Copy all the data exactly, except the pictures. Give them as a JSON list of strings, one for each line, with blank lines left out.

-- START --

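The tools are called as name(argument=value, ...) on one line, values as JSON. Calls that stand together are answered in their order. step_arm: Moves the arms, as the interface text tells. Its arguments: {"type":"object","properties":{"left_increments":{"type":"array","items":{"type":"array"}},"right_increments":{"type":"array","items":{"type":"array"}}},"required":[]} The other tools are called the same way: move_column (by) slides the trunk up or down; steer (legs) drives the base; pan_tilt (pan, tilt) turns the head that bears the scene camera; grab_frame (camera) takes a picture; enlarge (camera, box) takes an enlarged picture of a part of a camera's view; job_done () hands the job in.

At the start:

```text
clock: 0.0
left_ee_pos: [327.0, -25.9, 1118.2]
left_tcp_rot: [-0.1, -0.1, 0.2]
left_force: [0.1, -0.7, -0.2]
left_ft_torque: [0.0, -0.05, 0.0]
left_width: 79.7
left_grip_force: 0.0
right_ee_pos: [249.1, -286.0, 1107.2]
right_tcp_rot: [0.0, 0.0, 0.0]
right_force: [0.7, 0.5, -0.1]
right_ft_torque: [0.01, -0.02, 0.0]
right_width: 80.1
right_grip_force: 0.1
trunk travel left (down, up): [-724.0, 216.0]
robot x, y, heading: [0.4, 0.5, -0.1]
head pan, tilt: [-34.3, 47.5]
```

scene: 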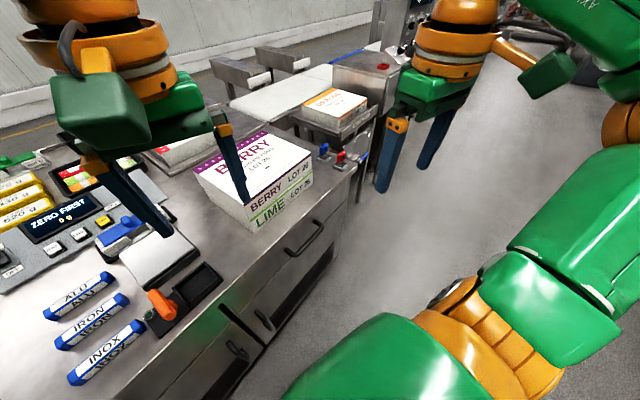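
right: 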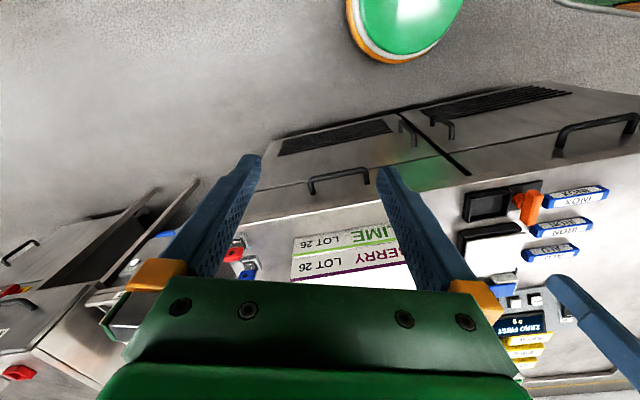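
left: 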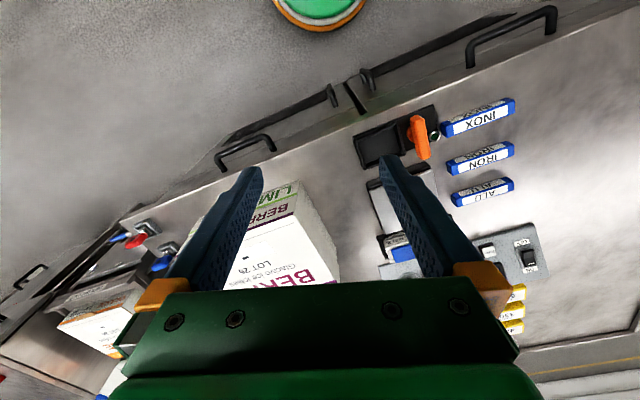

-- END --

_Exercise solution_.
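[
  "The tools are called as name(argument=value, ...) on one line, values as JSON. Calls that stand together are answered in their order. step_arm: Moves the arms, as the interface text tells. Its arguments: {\"type\":\"object\",\"properties\":{\"left_increments\":{\"type\":\"array\",\"items\":{\"type\":\"array\"}},\"right_increments\":{\"type\":\"array\",\"items\":{\"type\":\"array\"}}},\"required\":[]} The other tools are called the same way: move_column (by) slides the trunk up or down; steer (legs) drives the base; pan_tilt (pan, tilt) turns the head that bears the scene camera; grab_frame (camera) takes a picture; enlarge (camera, box) takes an enlarged picture of a part of a camera's view; job_done () hands the job in.",
  "At the start:",
  "```text",
  "clock: 0.0",
  "left_ee_pos: [327.0, -25.9, 1118.2]",
  "left_tcp_rot: [-0.1, -0.1, 0.2]",
  "left_force: [0.1, -0.7, -0.2]",
  "left_ft_torque: [0.0, -0.05, 0.0]",
  "left_width: 79.7",
  "left_grip_force: 0.0",
  "right_ee_pos: [249.1, -286.0, 1107.2]",
  "right_tcp_rot: [0.0, 0.0, 0.0]",
  "right_force: [0.7, 0.5, -0.1]",
  "right_ft_torque: [0.01, -0.02, 0.0]",
  "right_width: 80.1",
  "right_grip_force: 0.1",
  "trunk travel left (down, up): [-724.0, 216.0]",
  "robot x, y, heading: [0.4, 0.5, -0.1]",
  "head pan, tilt: [-34.3, 47.5]",
  "```",
  "scene: ",
  "right: ",
  "left: "
]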